• _Passage provided_:
◇ ◇ ◇ ◇
И, однако, если, оставив в стороне то, что я сознаю в какой-то момент, я стану искать смысл моего обещания как действия, мне придется признать, что оно содержит в себе некое требование к себе, дерзость которого сейчас для меня поразительна. Допуская, что внешние обстоятельства всегда могут поставить меня в такое положение, которое лишит меня возможности держать слово, я признаю, что мое внутреннее состояние не является неизменным, но, однако, я решил не принимать этого в расчет. Между тем, кто осмеливается сказать "я" и приписывает себе право связываться, и неограниченным миром действий и причин существует промежуточная сфера, где происходят события, которые не совпадают ни с моими желаниями, ни даже с моими ожиданиями; но в этой сфере я отстаиваю право и волю абстрагироваться от своих действий. Эта возможность реального абстрагирования заложена в самом сердце моего обещания. Я хочу сосредоточить свое внимание на этой данной мне возможности и сопротивляться помрачению разума, которое угрожает овладеть мною при виде пропасти, которая разверзлась у моих ног. Что такое мое тело, которому я одновременно и хозяин, и раб? Могу ли я без лжи и всякого вздора отправить его в огромное внешнее царство, которое не считается с моими страданиями? Но я не могу ничего понять в этой безличной сфере, которую провозгласил подчиненной власти моей абстракции. Мне кажется, я в равной мере не ошибусь, если скажу, что я ответственен за телесные перемены и что это уже не я. Оба утверждения мне кажутся верными и абсурдными. Я не хочу больше допрашивать себя об этом. Достаточно, если я признаю, что, связав себя обещанием, я установил в себе внутреннюю субординацию между высшим принципом и некоей жизнью, подробности которой непредсказуемы, но высший принцип подчиняется самому себе или, точнее, он обязуется подчиняться себе самому.

Я могу уклониться от обязательства, только когда наталкиваюсь на одно из общих мест, чаще всего пережеванное античной мудростью; но сквозь игру перспективы его очевидность принимает сегодня для меня вид парадокса. Более того, у меня могут спросить: не предстает ли в свете этики чистой искренности, которая является всеобщей в моем окружении, это утверждение грубым насилием? Не вызывает ли беспокойство даже сам термин "абстракция", которым я должен пользоваться? Как оправдать тот диктат, которому я стараюсь подчинить свои будущие поступки от имени некоторого состояния? Откуда исходит эта. власть, и что, следовательно, ею руководит? Не прибегаю ли я к упрощению, отделяя от моего настоящего некий субъект, который претендует подняться над ним в интеллектуальном измерении, совершенно несовпадающем с ним по продолжительности и заполненном понятийными конструкциями? Если заглянуть глубже: не само ли это настоящее через посредника приписывает себе нечто вроде вечности? Но тогда фальшь заложена в самой сердцевине моей жизни. С этой фиктивной "вечностью по праву" не связано никакое постоянное действие; и мне кажется, что я столкнулся с приводящей в замешательство альтернативой. Вот в чем она состоит: в тот момент, когда я беру на себя обязательство, я или произвольно настаиваю на неизменности моего чувства, которое реально не в моей власти, или заранее соглашаюсь выполнить определенное действие, которое не будет отражать мое внутреннее состояние. В первом случае я лгу самому себе, во втором — я заранее соглашаюсь лгать кому-то другому.
◇ ◇ ◇ ◇
• _Source excerpt_:
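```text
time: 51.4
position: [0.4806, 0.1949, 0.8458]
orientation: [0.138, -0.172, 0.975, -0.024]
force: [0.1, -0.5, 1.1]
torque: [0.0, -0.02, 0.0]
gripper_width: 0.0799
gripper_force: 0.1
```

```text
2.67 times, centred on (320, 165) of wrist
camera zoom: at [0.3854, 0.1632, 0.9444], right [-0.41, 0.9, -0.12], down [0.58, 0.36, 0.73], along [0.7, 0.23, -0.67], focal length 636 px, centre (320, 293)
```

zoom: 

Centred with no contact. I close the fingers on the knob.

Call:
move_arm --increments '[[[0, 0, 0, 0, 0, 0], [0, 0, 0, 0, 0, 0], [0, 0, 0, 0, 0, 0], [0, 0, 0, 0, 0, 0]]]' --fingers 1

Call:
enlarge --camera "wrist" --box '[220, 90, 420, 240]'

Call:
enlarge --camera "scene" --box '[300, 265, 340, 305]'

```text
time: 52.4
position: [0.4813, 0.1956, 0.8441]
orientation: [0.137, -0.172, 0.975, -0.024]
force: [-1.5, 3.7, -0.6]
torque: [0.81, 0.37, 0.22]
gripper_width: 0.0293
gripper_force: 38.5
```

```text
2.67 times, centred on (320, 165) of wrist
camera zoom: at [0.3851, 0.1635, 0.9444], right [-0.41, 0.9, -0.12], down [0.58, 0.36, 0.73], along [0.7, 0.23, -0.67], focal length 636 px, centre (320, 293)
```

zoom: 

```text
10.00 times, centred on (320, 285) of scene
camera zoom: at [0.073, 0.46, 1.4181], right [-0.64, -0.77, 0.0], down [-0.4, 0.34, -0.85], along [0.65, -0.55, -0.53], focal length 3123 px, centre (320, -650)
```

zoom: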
◇ ◇ ◇ ◇
• _Set problem_: Write what comes next in the passage provided.

• _Response to this task_:
Успокоит ли меня, если я отвечу самому себе, что сложности, нагроможденные вокруг проблемы, в действительности очень просты, и что сама жизнь возьмет на себя ее решение?

Еще менее я могу удовлетвориться ответом, что можно представить себе одновременно двадцать ситуаций, связанных с той же проблемой, но выраженной в понятиях, которые не раскрывают ее значительность менее внимательному сознанию. Клясться в верности некоему существу, группе, идее, даже Богу, — не означает ли это в любом случае ставить себя перед той See дилеммой? Сама клятва, какой бы она ни была, не рождается ли из состояния абсолютно мимолетного, и кто здесь может гарантировать постоянство?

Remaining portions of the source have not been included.